⟨

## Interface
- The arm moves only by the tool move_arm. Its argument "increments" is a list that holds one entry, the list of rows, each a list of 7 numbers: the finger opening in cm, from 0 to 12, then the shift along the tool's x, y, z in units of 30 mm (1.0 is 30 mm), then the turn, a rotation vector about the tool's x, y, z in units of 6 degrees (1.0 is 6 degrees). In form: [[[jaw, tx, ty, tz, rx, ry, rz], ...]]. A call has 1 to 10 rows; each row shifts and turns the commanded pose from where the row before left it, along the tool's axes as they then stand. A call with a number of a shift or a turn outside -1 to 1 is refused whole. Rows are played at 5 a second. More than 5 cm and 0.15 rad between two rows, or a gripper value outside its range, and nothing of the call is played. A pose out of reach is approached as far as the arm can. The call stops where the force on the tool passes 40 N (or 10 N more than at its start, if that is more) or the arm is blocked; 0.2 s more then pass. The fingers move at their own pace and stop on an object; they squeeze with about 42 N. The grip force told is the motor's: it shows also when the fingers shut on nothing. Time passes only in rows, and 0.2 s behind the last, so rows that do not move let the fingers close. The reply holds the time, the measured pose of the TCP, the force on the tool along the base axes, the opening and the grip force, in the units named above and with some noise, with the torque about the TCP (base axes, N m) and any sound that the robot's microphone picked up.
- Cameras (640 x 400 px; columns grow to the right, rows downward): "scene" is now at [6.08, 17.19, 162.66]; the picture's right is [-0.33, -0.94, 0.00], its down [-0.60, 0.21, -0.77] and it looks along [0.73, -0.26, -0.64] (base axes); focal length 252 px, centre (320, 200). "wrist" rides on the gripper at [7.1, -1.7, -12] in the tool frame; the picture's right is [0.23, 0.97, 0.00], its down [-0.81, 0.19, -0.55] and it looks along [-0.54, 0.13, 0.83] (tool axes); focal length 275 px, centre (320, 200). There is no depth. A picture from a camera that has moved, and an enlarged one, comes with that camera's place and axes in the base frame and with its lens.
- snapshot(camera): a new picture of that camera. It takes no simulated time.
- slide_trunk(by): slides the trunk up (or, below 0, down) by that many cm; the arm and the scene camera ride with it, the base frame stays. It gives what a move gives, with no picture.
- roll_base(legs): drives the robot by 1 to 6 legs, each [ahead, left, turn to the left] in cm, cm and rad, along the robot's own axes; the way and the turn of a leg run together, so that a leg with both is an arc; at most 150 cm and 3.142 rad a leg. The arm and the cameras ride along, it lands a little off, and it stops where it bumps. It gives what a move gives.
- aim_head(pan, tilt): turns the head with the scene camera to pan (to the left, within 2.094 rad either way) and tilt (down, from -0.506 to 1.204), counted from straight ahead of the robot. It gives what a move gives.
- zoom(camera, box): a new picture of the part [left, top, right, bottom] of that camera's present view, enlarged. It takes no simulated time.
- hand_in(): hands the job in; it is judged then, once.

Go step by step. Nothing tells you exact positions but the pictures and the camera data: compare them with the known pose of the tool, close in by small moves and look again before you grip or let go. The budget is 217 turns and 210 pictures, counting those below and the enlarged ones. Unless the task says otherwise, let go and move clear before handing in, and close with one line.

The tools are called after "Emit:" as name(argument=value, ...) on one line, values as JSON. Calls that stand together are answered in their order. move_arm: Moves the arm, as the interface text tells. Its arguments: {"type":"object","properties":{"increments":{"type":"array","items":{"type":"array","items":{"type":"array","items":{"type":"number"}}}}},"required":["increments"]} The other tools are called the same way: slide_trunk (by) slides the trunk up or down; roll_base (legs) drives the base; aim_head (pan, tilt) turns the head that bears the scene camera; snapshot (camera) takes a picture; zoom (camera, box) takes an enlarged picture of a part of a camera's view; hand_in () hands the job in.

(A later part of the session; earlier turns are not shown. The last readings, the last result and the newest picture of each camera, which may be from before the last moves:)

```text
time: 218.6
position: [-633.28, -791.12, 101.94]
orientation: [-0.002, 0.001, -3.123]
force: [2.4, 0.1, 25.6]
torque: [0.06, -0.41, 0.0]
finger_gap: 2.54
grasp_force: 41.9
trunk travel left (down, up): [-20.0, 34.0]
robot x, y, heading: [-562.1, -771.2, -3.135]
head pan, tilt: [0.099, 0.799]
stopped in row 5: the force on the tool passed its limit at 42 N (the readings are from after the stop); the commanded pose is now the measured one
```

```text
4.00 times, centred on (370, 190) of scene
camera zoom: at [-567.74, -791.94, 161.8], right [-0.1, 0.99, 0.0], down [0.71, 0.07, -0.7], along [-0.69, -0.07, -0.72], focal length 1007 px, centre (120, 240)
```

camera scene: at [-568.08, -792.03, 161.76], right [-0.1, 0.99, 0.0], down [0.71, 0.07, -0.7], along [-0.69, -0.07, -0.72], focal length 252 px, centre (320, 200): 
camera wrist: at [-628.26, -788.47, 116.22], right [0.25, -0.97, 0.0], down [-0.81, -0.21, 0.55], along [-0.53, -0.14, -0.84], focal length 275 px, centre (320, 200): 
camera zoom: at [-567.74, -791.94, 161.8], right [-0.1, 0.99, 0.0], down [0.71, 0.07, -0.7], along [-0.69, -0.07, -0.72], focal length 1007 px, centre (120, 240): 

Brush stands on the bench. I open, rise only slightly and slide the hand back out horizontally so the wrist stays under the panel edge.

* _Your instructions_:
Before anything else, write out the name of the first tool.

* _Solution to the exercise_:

⟩

* _Your instructions_:
Work out how many lines above contain the word "simulated". Give only the number.

* _Solution to the exercise_:
2